I sent for an application to become a nun in 1976, around the same time the Vatican declared that homosexuals were "intrinsically disordered." The Pope's edict said: "Be nice to Catholic homosexuals. They're damaged and forbidden to express an abnormal sexuality. Their only moral choice is lonely celibacy."
What I want you to know is that being Catholic in 1976 was like being caught in the crossfire of a homo holy war. The pope wielded beatific rage against gays as if they were responsible for the whole sexual revolution.
Even if you suspected the pope might be useless, his words still conjured up long centuries of shame. The war against Catholic gays was as much an internal war as a cultural one. Some of us got lost in it.
I don't actually remember reading the pope's decree. I didn't need to. I was so repressed by an Orthodox Catholic childhood that I was a sexless zombie. At 15, I was hardly aware I was going through puberty, much less that I might be queer.
I grew up across the street from our Catholic church, which dictated what my brother and sisters and I could watch on TV. Everything fun or campy, like The Addams Family, was forbidden. We learned to quell emotional fires in confessionals, or in enforced contemplation. The one time my father cried was when a Catholic divorcée participated in Holy Communion. "The world is falling apart," he said.
And it was.
And that was a good thing, but it sucked if you were stuck on the Catholic battlefield of your own sexual identity. I pretended to pine for boys. I was secretly obsessed with cheerleaders. In the hell of my virginal confusion, a convent seemed like a less torturous option than being labeled a perverted kook and suffering cultural exile. Like the pope said: better to be miserable and moral than human.

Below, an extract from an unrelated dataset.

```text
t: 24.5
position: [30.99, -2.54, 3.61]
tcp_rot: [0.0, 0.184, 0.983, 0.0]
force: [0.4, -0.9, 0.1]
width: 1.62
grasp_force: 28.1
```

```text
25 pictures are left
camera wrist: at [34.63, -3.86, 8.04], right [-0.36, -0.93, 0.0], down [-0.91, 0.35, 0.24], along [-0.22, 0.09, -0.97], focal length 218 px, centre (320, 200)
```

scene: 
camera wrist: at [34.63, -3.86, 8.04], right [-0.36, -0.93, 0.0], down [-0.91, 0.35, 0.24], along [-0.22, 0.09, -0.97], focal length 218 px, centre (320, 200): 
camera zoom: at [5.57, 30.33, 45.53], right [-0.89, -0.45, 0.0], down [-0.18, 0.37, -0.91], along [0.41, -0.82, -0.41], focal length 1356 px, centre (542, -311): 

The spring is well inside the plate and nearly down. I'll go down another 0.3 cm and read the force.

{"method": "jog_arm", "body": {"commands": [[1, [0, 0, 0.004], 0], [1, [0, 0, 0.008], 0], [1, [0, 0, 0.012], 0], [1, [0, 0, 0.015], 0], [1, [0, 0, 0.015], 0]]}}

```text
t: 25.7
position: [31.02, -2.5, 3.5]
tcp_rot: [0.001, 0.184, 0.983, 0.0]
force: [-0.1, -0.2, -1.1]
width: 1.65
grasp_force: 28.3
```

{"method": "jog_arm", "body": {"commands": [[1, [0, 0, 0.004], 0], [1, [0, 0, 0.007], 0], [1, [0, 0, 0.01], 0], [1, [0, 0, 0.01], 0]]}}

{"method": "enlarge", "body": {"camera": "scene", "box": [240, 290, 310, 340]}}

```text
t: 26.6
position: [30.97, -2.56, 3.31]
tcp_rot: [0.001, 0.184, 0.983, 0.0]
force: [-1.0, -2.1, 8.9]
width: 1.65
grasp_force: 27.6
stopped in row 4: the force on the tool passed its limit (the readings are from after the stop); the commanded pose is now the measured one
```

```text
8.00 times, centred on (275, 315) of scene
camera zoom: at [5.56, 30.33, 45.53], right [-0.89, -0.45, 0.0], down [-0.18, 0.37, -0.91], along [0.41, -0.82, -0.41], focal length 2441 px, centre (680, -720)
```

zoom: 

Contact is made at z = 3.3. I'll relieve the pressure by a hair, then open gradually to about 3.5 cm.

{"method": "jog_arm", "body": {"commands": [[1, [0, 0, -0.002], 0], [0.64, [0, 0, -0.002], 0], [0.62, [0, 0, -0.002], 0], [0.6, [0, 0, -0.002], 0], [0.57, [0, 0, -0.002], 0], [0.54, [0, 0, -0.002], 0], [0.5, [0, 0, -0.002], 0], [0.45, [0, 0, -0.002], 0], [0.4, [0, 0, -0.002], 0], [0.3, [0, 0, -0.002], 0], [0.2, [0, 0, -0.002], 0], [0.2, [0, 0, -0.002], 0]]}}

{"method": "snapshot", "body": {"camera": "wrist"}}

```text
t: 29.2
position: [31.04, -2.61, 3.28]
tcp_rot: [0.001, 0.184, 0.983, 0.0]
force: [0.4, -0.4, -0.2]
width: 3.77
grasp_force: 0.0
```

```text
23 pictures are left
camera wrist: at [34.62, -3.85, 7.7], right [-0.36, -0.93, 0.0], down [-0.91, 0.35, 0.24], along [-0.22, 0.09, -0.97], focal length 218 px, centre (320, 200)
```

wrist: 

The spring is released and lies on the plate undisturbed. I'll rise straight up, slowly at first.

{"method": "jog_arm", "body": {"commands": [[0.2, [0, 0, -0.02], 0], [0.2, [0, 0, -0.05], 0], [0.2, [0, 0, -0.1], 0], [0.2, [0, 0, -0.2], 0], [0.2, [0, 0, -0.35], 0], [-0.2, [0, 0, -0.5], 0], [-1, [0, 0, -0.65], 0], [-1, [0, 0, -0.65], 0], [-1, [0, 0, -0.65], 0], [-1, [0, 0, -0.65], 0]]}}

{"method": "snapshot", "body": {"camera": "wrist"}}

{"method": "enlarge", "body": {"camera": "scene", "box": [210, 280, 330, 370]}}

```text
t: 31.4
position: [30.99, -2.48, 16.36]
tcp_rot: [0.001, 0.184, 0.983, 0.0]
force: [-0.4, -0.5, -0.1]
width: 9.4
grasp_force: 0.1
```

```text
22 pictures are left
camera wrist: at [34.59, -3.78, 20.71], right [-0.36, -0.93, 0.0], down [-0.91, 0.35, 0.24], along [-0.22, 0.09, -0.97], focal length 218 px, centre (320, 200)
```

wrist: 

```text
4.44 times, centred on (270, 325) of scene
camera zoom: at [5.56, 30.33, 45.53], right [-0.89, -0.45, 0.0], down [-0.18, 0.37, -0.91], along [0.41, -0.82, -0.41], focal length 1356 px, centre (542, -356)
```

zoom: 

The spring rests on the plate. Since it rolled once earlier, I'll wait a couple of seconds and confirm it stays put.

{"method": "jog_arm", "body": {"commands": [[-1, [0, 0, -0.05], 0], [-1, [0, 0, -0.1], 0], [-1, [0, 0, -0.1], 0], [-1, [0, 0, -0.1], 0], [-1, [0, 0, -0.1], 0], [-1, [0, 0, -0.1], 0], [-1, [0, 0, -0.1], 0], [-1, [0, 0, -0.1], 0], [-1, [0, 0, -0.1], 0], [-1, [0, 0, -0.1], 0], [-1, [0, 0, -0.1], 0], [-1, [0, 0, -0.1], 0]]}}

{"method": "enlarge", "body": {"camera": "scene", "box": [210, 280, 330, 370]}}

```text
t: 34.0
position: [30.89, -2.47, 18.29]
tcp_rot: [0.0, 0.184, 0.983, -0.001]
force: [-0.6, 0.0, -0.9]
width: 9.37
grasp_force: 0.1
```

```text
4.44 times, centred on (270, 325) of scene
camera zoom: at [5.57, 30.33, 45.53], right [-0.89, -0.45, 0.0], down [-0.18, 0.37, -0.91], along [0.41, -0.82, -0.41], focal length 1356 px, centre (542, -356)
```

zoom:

Anyway, the packet on "becoming a nun" came in the mail. It turned out that I needed a college degree before joining a convent. In the meantime, I discovered alcohol, which made sex with boys possible. I married a Catholic man and embarked on a series of fervent platonic friendships with women. One of them made dentures for a living. My husband became suspicious. The pope kept issuing decrees. One pope died and the next one (John Paul II) kept up the call for self-denial and celibacy. Gay Catholics started asking for recognition and apologies. We were deep in the '80s by then.
Just before I fell from Catholic grace, I joined a charismatic Catholic study group that met on Capitol Hill. I tried the baptism vow renewal and the mystical chanting, but I could no longer ignore that I was more attracted to women than to my husband. I tried though. I really tried.
Once I came out, I couldn't be Catholic anymore. I still can't, even though today the church is much gay friendlier. The new pope, Benedict XVI, still smolders homophobic, but his warnings seem as thin to me as the memory of sacrificial smoke.
Trisha Ready is working on a PhD in clinical psychology, which is something like the secular cousin of becoming a nun.